-- start --

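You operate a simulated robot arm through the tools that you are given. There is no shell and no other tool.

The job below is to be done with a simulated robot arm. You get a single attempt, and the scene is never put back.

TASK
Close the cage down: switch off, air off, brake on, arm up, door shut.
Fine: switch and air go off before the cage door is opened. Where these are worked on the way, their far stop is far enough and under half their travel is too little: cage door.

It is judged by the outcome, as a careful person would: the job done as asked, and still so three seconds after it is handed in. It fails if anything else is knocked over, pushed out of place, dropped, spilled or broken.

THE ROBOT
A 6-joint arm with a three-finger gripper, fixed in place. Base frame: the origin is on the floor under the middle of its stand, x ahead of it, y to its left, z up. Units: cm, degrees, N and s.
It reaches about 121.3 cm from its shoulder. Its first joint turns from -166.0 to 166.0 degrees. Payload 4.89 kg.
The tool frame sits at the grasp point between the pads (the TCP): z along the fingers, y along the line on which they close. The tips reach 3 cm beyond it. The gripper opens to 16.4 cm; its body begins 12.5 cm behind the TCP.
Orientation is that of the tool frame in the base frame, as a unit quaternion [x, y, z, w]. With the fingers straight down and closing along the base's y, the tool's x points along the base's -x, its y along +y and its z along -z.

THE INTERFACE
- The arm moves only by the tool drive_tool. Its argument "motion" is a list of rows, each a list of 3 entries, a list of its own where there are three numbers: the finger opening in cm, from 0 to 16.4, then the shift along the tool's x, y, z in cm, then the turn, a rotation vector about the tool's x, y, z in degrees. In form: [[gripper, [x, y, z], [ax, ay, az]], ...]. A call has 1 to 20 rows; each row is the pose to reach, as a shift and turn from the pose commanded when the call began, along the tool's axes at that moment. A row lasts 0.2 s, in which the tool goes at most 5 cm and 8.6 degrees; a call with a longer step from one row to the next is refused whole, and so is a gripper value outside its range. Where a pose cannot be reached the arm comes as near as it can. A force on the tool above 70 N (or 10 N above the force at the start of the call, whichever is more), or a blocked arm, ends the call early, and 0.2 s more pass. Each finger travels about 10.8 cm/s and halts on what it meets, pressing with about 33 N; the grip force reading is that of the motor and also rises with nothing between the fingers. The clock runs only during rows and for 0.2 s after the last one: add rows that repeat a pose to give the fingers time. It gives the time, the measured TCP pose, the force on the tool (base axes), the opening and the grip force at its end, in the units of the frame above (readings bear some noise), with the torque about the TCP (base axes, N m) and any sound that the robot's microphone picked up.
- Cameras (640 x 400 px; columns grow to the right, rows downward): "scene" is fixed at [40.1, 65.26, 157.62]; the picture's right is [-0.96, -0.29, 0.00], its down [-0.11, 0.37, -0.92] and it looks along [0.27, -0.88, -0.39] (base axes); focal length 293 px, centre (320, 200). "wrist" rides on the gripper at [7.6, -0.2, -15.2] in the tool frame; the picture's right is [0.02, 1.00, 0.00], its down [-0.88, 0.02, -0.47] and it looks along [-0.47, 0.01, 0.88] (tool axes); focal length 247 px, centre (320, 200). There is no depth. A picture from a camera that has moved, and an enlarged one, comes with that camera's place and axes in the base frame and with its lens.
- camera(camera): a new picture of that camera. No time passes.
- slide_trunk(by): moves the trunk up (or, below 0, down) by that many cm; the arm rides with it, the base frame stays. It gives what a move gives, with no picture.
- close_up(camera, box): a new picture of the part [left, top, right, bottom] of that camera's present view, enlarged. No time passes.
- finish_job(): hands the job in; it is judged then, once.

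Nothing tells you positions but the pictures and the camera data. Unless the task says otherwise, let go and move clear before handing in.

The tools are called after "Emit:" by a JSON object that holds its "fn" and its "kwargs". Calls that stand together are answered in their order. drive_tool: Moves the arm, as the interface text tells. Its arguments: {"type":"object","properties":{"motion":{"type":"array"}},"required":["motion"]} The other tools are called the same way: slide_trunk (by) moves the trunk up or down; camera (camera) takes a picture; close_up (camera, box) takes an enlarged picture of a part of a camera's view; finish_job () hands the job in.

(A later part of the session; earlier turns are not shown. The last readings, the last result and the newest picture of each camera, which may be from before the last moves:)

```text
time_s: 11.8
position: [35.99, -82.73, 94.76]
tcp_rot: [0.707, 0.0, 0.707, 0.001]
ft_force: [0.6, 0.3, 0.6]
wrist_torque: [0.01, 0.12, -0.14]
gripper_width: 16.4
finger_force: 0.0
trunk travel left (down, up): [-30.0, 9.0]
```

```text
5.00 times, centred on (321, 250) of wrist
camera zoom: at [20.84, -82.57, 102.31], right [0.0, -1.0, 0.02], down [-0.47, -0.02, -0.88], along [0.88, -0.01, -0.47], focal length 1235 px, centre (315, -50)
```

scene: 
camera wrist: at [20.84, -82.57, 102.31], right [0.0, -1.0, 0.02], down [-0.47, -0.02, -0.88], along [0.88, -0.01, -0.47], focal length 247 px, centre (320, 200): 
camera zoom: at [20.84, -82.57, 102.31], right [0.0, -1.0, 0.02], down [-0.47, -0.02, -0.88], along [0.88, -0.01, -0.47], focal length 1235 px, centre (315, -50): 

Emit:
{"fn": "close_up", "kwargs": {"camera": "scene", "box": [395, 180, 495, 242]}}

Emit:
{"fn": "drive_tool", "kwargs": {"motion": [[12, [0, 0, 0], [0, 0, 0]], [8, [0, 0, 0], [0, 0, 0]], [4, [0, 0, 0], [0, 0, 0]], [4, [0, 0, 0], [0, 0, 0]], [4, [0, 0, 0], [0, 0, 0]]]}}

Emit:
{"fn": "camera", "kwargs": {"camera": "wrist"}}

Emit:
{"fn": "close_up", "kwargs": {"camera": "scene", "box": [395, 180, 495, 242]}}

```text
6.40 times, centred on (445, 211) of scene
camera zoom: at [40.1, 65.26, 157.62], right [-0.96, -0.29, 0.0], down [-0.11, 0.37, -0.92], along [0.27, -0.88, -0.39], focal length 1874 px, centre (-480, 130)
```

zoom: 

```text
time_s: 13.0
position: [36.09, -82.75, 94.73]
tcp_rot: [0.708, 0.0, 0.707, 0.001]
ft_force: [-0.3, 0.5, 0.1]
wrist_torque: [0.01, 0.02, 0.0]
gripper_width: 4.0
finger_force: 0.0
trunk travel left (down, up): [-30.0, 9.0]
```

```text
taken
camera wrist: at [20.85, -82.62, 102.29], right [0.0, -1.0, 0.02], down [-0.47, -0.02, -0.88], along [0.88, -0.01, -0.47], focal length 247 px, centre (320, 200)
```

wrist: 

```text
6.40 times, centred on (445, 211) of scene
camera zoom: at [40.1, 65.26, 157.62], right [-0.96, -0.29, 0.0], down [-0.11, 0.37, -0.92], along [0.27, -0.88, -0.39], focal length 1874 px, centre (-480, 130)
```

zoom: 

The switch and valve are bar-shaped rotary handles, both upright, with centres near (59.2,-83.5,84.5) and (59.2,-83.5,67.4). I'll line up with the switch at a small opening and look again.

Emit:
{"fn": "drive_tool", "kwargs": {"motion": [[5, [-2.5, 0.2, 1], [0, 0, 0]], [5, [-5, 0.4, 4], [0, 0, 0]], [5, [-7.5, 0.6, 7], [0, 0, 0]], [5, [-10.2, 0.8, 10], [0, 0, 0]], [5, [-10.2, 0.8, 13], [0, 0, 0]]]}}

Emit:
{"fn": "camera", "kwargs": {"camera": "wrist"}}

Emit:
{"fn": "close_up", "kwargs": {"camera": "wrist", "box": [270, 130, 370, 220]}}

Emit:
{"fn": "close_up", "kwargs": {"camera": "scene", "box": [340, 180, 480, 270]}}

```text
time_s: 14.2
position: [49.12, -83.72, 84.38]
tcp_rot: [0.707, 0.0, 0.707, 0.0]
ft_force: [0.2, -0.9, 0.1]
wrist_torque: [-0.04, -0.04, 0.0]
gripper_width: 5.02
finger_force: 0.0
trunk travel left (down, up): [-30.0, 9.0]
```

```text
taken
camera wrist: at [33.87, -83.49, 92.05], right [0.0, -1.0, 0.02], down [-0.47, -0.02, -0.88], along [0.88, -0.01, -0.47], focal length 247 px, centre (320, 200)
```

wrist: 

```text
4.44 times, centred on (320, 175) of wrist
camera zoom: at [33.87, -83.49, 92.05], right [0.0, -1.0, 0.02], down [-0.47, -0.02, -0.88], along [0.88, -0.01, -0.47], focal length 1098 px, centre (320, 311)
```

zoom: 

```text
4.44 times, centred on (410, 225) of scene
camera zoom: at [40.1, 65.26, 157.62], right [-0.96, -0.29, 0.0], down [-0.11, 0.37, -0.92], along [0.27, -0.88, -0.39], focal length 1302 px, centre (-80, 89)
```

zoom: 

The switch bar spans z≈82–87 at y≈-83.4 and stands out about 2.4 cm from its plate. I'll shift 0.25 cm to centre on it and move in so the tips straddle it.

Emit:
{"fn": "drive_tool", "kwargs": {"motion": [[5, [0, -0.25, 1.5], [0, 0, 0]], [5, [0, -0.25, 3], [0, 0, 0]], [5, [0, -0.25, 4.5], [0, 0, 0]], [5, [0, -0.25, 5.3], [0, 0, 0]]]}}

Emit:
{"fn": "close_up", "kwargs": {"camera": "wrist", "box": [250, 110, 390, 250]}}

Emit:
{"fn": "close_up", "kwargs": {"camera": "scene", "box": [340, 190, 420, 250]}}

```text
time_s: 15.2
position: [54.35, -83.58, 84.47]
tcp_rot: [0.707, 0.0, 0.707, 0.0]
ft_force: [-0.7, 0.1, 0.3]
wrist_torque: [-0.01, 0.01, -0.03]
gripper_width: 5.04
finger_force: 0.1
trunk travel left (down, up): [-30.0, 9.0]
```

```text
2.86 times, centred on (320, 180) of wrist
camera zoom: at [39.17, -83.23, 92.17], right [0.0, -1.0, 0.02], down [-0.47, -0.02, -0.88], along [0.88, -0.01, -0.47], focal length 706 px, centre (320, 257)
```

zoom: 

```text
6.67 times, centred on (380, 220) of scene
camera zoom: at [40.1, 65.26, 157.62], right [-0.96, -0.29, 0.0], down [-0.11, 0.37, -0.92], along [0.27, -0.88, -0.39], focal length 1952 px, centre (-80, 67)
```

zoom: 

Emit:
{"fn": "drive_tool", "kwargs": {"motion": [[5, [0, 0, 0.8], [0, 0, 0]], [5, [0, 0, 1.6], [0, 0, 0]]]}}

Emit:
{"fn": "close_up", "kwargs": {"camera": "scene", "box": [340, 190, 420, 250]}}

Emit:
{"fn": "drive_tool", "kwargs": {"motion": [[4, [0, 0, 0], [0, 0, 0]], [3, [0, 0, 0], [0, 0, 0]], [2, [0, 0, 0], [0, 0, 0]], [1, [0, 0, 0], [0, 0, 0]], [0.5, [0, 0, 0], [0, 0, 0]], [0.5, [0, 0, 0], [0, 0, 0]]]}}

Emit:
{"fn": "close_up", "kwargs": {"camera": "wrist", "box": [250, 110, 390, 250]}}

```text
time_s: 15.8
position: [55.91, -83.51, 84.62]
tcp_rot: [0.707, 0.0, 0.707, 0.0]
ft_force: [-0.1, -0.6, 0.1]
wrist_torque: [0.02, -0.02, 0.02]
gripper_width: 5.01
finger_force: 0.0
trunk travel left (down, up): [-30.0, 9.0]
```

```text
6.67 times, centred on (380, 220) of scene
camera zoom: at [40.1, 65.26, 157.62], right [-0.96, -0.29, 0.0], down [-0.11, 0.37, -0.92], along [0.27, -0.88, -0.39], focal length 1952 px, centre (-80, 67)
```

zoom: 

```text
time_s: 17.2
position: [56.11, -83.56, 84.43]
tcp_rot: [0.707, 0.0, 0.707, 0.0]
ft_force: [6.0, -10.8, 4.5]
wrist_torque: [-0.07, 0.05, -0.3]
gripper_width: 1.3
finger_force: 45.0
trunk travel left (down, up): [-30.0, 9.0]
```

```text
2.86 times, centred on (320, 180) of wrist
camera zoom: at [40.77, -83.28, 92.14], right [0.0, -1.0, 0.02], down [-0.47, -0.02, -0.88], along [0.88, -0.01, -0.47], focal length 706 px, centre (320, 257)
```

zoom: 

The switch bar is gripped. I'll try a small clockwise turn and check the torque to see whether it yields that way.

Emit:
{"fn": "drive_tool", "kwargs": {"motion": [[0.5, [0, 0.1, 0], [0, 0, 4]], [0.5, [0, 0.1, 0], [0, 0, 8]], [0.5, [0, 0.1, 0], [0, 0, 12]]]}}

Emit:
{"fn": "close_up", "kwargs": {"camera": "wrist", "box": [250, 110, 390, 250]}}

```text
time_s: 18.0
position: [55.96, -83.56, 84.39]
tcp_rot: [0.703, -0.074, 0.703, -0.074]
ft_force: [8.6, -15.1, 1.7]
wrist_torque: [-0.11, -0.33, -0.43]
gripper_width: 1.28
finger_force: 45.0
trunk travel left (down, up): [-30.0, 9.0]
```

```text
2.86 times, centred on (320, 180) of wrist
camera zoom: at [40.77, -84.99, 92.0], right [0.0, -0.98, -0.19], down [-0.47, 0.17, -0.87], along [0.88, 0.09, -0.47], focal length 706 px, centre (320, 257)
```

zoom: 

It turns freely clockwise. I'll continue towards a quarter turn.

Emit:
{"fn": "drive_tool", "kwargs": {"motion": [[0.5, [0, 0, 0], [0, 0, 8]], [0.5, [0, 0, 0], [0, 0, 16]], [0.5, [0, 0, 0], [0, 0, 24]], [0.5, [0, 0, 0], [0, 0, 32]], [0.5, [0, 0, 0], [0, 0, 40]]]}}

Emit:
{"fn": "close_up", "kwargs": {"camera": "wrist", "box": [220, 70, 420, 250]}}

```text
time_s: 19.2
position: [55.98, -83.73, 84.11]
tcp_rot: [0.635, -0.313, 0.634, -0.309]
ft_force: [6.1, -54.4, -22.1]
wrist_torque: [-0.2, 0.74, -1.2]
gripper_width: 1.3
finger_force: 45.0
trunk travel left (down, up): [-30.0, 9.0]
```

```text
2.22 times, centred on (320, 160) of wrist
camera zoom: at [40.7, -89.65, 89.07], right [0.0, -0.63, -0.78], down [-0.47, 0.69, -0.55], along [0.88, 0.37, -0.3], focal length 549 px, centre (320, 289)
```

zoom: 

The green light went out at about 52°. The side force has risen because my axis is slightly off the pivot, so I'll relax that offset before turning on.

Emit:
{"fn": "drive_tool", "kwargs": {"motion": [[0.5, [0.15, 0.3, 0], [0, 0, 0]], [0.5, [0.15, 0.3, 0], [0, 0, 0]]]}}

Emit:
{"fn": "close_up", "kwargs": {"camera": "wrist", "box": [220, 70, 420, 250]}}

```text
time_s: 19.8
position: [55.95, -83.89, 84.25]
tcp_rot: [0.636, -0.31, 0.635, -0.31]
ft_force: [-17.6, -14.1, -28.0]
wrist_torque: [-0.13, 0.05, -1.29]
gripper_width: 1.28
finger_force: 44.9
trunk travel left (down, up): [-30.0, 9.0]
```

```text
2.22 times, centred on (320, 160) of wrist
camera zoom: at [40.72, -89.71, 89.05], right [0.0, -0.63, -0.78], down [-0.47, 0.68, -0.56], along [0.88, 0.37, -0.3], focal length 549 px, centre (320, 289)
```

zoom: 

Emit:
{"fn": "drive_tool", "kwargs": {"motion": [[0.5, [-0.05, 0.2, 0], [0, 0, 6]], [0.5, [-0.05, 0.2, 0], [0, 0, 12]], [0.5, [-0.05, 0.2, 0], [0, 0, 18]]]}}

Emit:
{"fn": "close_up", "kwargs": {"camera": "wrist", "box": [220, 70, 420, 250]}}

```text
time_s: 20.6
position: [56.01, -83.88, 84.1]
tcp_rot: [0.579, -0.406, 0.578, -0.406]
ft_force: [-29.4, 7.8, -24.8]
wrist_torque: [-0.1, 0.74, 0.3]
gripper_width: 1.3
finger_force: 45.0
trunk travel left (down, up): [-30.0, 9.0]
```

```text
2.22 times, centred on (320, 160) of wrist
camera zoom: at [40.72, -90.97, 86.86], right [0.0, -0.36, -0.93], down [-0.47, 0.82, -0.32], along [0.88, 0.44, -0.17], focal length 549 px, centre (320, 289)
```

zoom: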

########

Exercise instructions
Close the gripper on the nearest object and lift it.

-- end --

Exercise instructions
Extract and output the part that opens with the line containing "(A later part" and closes with the line containing "camera wrist: at [20.84, -82.57, 102.31], right", unchanged, ends included.

Correct output
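(A later part of the session; earlier turns are not shown. The last readings, the last result and the newest picture of each camera, which may be from before the last moves:)

```text
time_s: 11.8
position: [35.99, -82.73, 94.76]
tcp_rot: [0.707, 0.0, 0.707, 0.001]
ft_force: [0.6, 0.3, 0.6]
wrist_torque: [0.01, 0.12, -0.14]
gripper_width: 16.4
finger_force: 0.0
trunk travel left (down, up): [-30.0, 9.0]
```

```text
5.00 times, centred on (321, 250) of wrist
camera zoom: at [20.84, -82.57, 102.31], right [0.0, -1.0, 0.02], down [-0.47, -0.02, -0.88], along [0.88, -0.01, -0.47], focal length 1235 px, centre (315, -50)
```

scene: 
camera wrist: at [20.84, -82.57, 102.31], right [0.0, -1.0, 0.02], down [-0.47, -0.02, -0.88], along [0.88, -0.01, -0.47], focal length 247 px, centre (320, 200): 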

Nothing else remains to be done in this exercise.